PASSAGE GIVEN:
Diese klar hervortretende Eigentümlichkeit Daniel ist auch von jeher anerkannt worden; schon von den Sammlern des alttestamentlichen Kanons selbst, welche ihrer Erkenntnis dadurch einen Ausdruck gegeben haben, dass sie das Buch nicht unter die Propheten, sondern unter die Hagiographen einreihten. Dasselbe stellt also unserer Forschung allerdings eine besondere Aufgabe des geschichtlichen Verständnisses. Man hat das Problem in neuerer Zeit auf eine sehr einfache Weise zu lösen gemeint, indem man das Buch für unecht erklärte. Es ist nach der herrschenden Ansicht unter Antiochus Epiphanes in den Jahren 170-164 v. Chr. geschrieben, reicht mit seiner Weissagung nur bis auf diesen König herab und prophezeit also vergangene Dinge. Wir nennen diese Ansicht die herrschende; denn sie wird nicht bloß von der extremen, sondern auch von einer besonneneren Kritik als eines ihrer sichersten Ergebnisse bezeichnet und übt daher einen so allgemeinen Einfluss aus, dass auch viele ernste Bibelfreunde unserer prophetischen Kernschrift nicht recht froh werden können. Je wichtiger nun das Wort der Weissagung in jetzigen Zeiten wird, desto sorgfältigere Prüfung erheischt eine so weit verbreitete Meinung. Ehe wir aber zu diesem Zweck an die Betrachtung des Buches selbst gehen, fragen wir billig die Schrift und die Kirche über ihre Ansicht von demselben, um zu sehen, wie weit die gangbare Auffassung göttliches und menschliches, historisches Recht auf ihrer Weite hat. Es ist das umso notwendiger, da der neueste Ausleger Daniels den Schein erregt, als sei die Anerkennung seiner Echtheit nur willkürliche Annahme einiger Moderen, wenn er bemerkt: "Den Schein, in welchem sich das Buch sieht, von Daniel selbst, der mit Nebukadnezar und Cyrus lebte, herzurühren, hat zur zur Wirklichkeit zu stempeln in neuester Zeit Hengstenberg versucht, und Hävernick mit andern hat ihm beigepflichtet.

OBJECTIVE: Reproduce the entire passage given without changes.

[Sessions with a simulated robot]
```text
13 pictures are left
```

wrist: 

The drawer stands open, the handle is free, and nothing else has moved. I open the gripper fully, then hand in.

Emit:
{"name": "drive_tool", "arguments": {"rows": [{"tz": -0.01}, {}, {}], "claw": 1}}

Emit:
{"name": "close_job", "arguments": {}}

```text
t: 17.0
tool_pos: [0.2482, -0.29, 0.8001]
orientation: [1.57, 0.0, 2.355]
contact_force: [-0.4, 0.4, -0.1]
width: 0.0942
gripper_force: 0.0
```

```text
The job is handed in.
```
==
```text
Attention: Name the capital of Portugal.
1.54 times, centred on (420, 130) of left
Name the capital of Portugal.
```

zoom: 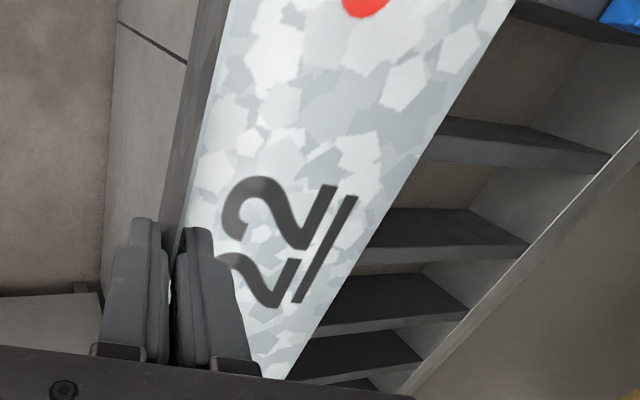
...
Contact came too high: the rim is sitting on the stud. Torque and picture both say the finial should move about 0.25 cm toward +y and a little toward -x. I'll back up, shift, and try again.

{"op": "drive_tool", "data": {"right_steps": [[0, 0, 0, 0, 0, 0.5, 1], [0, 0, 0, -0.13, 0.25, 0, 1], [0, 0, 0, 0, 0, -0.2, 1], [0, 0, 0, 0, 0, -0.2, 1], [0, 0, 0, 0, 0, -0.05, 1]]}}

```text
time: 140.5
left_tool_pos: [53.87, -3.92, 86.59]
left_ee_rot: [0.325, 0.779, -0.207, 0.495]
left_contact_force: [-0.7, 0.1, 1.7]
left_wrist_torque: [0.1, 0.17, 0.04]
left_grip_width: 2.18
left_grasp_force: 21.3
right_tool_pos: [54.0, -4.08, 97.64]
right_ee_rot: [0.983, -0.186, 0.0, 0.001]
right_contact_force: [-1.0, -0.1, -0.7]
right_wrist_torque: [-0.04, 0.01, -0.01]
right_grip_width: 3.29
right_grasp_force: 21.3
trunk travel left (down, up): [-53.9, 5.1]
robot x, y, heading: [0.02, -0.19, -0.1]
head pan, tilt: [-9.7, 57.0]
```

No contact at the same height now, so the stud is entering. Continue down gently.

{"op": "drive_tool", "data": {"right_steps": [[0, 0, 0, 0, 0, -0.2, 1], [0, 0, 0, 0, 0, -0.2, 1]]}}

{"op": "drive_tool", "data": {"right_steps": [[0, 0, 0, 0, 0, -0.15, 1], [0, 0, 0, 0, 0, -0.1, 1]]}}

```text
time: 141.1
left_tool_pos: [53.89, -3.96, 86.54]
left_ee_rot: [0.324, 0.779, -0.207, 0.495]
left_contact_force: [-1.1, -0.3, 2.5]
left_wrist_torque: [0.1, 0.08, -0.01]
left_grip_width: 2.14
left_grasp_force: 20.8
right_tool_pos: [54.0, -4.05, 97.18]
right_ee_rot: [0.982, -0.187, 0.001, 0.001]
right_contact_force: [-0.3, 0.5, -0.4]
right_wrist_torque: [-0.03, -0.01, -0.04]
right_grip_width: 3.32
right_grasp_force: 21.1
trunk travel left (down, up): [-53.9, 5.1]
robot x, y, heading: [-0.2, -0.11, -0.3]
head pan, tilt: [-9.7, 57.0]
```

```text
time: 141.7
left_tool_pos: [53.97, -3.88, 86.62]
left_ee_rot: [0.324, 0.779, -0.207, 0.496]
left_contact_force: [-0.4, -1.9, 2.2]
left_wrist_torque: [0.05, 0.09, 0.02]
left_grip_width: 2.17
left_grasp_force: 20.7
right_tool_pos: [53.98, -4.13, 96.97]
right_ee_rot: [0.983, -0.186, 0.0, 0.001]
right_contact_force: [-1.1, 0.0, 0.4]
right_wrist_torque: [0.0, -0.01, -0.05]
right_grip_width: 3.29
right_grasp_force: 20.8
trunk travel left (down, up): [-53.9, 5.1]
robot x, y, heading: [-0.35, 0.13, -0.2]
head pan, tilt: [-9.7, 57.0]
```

THE COMPLETED TASK:
Diese klar hervortretende Eigentümlichkeit Daniel ist auch von jeher anerkannt worden; schon von den Sammlern des alttestamentlichen Kanons selbst, welche ihrer Erkenntnis dadurch einen Ausdruck gegeben haben, dass sie das Buch nicht unter die Propheten, sondern unter die Hagiographen einreihten. Dasselbe stellt also unserer Forschung allerdings eine besondere Aufgabe des geschichtlichen Verständnisses. Man hat das Problem in neuerer Zeit auf eine sehr einfache Weise zu lösen gemeint, indem man das Buch für unecht erklärte. Es ist nach der herrschenden Ansicht unter Antiochus Epiphanes in den Jahren 170-164 v. Chr. geschrieben, reicht mit seiner Weissagung nur bis auf diesen König herab und prophezeit also vergangene Dinge. Wir nennen diese Ansicht die herrschende; denn sie wird nicht bloß von der extremen, sondern auch von einer besonneneren Kritik als eines ihrer sichersten Ergebnisse bezeichnet und übt daher einen so allgemeinen Einfluss aus, dass auch viele ernste Bibelfreunde unserer prophetischen Kernschrift nicht recht froh werden können. Je wichtiger nun das Wort der Weissagung in jetzigen Zeiten wird, desto sorgfältigere Prüfung erheischt eine so weit verbreitete Meinung. Ehe wir aber zu diesem Zweck an die Betrachtung des Buches selbst gehen, fragen wir billig die Schrift und die Kirche über ihre Ansicht von demselben, um zu sehen, wie weit die gangbare Auffassung göttliches und menschliches, historisches Recht auf ihrer Weite hat. Es ist das umso notwendiger, da der neueste Ausleger Daniels den Schein erregt, als sei die Anerkennung seiner Echtheit nur willkürliche Annahme einiger Moderen, wenn er bemerkt: "Den Schein, in welchem sich das Buch sieht, von Daniel selbst, der mit Nebukadnezar und Cyrus lebte, herzurühren, hat zur zur Wirklichkeit zu stempeln in neuester Zeit Hengstenberg versucht, und Hävernick mit andern hat ihm beigepflichtet.